Given problem 1:
Set down the excerpt provided as it stands from "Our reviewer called" to "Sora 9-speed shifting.", and nothing more.
Given problem 2:
Carry the excerpt provided on from its last sentence.

Excerpt provided:
Lapierre classes its Crosshill line as gravel bikes. The do-everything nature of gravel bikes means they lend themselves brilliantly to winter riding thanks to their ability to take fat tyres, space for mudguards and all-weather disc brakes.
The aluminum GXA gravel bike is the spiritual successor to Dolan's Dual, one of the original mudguard-compatible carbon fibre frames. However, that bike was showing its age with limitations like a maximum tyre size of 25mm thanks to the rim brakes, so it's good to see a similarly-versatile new ride popping up on the Dolan website.
The GXA will take 45mm tyres, so should go up to 40mm rubber with mudguards. You do have to remember to specify the guards in Dolan's bike-ordering system.
Ribble's Endurance SL Disc is a bike that we'd happily ride and race all year round. It handles well, remains composed over broken tarmac, climbs quickly, and can hold its speed on the flat too. The customisable spec makes this an easy bike to get right for your riding aims and budget. And it has mounts for mudguards, along with clearance for wide tyres.
The clue is in the name with the Grandurance: it’s bike designed to do it all, from commuting, touring to exploring. This model pairs an aluminium frame with a carbon fork with clearance for the 35mm Schwalbe G-One tyres and full-length mudguards. There’s a rear rack for load lugging and front and rear lights powered by a Shimano dynamo.
Our reviewer called the Grandurance 6 with Sram Apex 1x shifting "a great value all-rounder that is hard to fault"; but we reckon the spec that will be ideal for winter riding is the Grandurance 4, that can be found for under a grand and features Shimano Sora 9-speed shifting.
If you were putting together a winter bike from scratch you'd struggle to do a better job than Cube have done with the NuRoad Race FE; our only significant criticism is that the front mudguard is a bit short, easily fixed with a bolt-on mudflap.
Tester Stu Kerton was pleasantly surprised by the NuRoad Race FE, writing that it was "loads more fun than I originally envisaged, and it is pretty much the ideal winter commuter or trainer – especially if you want a bit of variety in your riding. I loved the ability to just dart off down a rough track to see where it goes, or being able to string different routes together by linking them with the various byways that criss-cross the Wiltshire, Somerset and Dorset landscapes to create some properly epic rides."

Available data:
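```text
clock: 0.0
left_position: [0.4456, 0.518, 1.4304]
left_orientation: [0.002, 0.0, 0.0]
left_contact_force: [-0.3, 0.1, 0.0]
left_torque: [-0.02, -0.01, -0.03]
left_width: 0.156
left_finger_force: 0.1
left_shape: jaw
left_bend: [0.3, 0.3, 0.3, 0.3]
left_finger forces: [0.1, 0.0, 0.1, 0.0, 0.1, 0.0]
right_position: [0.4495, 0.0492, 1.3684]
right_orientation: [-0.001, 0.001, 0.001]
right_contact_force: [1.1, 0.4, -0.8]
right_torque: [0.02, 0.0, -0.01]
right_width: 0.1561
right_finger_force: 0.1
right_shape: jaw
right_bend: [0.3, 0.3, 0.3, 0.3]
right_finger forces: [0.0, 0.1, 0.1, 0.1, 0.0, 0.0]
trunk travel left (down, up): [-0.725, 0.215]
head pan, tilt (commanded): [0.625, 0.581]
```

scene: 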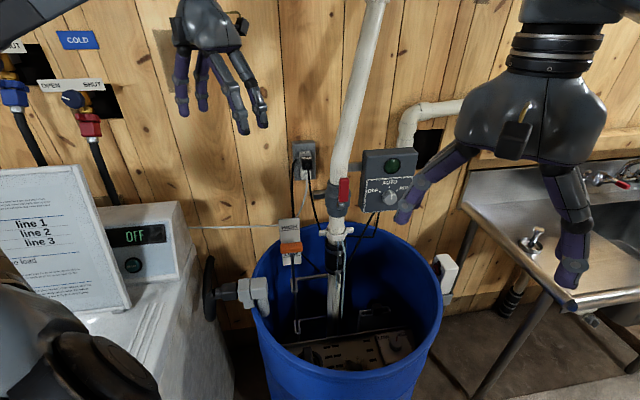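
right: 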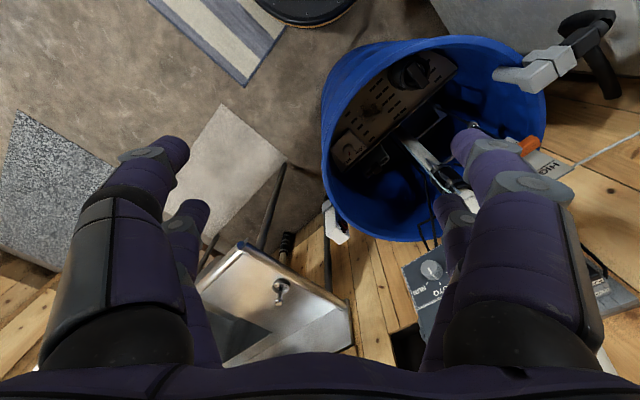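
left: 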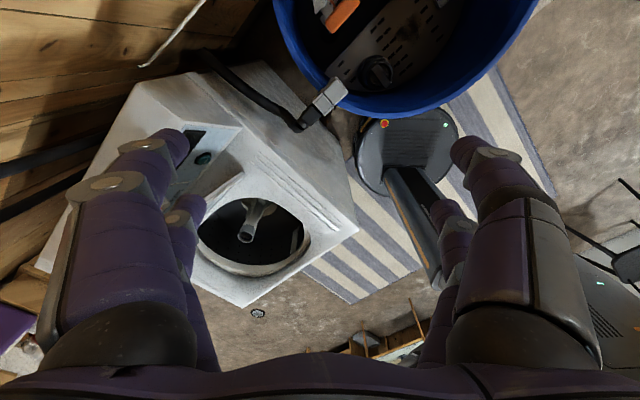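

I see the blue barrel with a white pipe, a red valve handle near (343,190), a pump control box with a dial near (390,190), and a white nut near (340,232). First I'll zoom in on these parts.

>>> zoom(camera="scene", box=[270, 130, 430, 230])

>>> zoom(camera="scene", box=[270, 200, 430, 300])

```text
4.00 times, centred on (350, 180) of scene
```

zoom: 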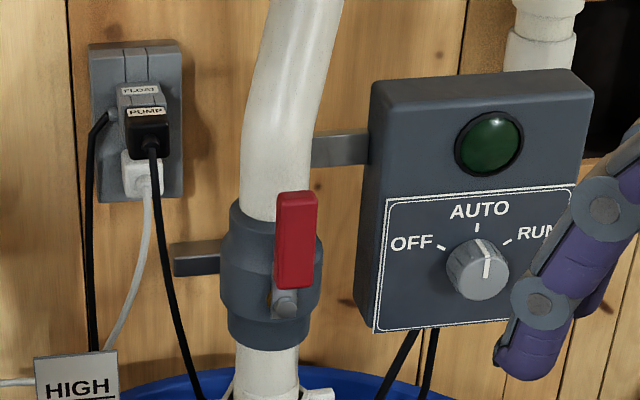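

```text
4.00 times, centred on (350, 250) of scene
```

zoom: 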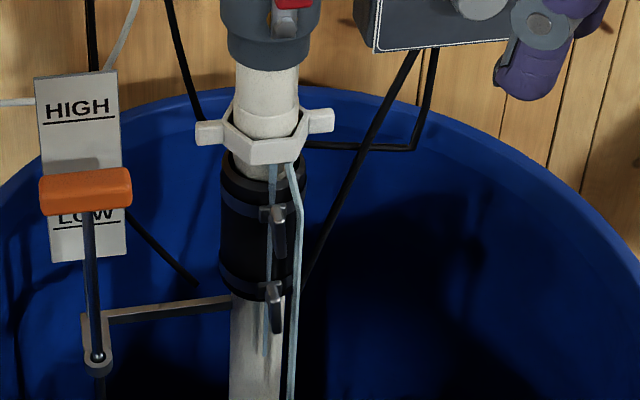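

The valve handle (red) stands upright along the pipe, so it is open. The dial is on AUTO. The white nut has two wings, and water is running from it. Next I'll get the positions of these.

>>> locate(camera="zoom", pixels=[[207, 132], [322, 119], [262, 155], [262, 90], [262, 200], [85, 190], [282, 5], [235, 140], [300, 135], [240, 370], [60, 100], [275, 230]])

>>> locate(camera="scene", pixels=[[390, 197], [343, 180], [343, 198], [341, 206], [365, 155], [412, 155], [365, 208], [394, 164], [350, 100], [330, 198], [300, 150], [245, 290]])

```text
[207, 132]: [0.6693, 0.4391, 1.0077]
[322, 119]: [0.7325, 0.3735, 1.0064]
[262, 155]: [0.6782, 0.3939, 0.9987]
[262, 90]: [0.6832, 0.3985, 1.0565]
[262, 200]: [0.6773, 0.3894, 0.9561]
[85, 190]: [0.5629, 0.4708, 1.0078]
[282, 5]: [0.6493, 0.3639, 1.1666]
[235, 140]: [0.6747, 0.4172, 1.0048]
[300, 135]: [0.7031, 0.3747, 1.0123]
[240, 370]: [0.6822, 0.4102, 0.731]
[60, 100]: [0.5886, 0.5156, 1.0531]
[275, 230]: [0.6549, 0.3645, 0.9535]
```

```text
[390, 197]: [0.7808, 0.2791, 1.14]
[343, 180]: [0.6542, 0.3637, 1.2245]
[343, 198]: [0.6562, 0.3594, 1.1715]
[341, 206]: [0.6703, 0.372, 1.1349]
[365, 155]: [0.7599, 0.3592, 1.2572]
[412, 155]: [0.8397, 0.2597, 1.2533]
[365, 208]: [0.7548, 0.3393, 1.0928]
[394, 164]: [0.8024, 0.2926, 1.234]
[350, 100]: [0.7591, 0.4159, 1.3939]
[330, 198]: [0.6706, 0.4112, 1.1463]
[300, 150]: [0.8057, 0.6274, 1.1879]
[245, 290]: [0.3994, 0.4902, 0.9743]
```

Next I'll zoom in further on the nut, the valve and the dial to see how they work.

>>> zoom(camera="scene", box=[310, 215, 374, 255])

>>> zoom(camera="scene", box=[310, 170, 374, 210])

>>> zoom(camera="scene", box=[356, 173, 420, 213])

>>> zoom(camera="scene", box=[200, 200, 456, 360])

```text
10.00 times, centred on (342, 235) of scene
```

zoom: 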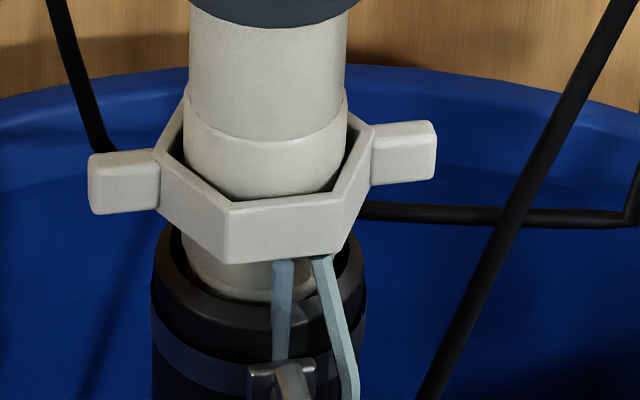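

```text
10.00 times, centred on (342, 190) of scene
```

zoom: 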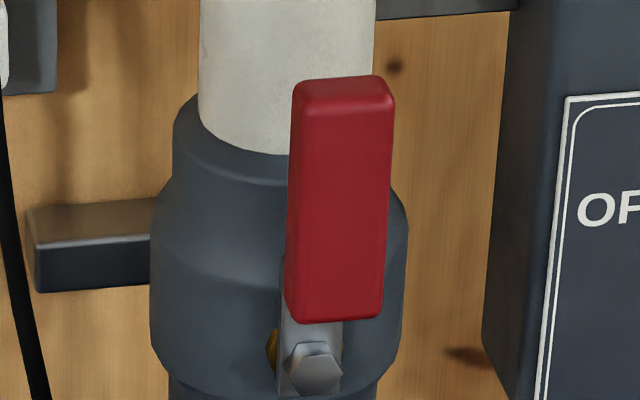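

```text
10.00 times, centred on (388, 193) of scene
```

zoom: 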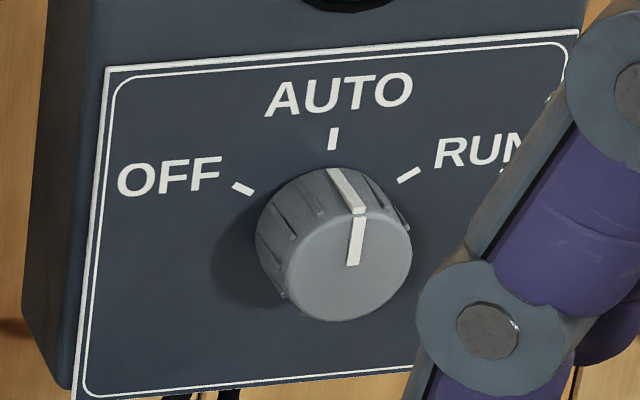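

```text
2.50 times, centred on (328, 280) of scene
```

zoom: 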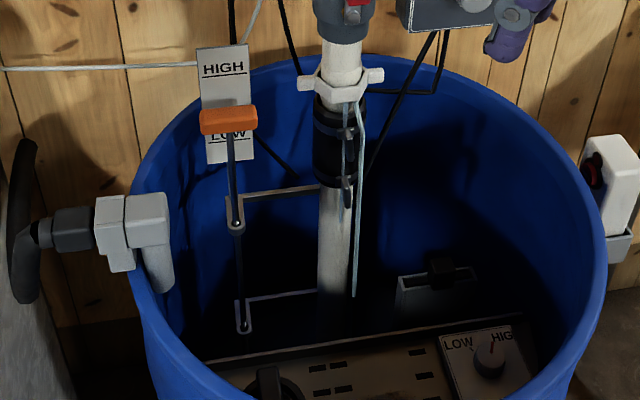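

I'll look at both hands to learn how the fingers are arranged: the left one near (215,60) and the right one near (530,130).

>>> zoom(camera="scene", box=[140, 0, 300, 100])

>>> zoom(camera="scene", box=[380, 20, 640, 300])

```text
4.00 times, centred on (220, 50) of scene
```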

Answer 1:
Our reviewer called the Grandurance 6 with Sram Apex 1x shifting "a great value all-rounder that is hard to fault"; but we reckon the spec that will be ideal for winter riding is the Grandurance 4, that can be found for under a grand and features Shimano Sora 9-speed shifting.

Answer 2:
What makes it such a good year-round bike is the extras. Cube makes five bikes in the NuRoad line but only two – the Race FE and the Pro FE – come with a few extras to make the Cube even more versatile as a year-round workhorse. The Race FE has a Supernova E3 Pure 3 dynamo headlight powered by the front hub and paired to an E3 Tail Light 2 to complete the package.
At 205 lumens the front light is bright enough to be used as a daytime running light and the beauty is that it is always on, so you never need to worry about charging batteries for the commute or if you get caught out in the dark.
The Paralane is the German company’s endurance focused road bike, and it’s the only bike in this market we know that is sold with mudguards. They don’t quite offer the same amount of coverage as some full-length mudguards, but there’s nothing to stop you adding flaps (stop tittering at the back).
The two-bike range starts at £2,299 for the Shimano 105-equipped version; the Ultegra model is £2,799. As well as taking mudguards, the Paralane takes up to 35mm tyres, there’s a carbon seatpost that provides more comfort, and the geometry offers a balanced and stable ride.
Highly capable, with a performance that shines on any surface as it smooths out bumps with the skinniest of skinny rear stays – and a very competitive price – the GT Grade Carbon Expert is a top choice in an increasingly crowded gravel bike market.
It’s also a good example of how versatile modern gravel bikes are. This one has space for wide tyres for adventuring and bikepacking, but you can easily fit slick tyres and mudguards for winter riding.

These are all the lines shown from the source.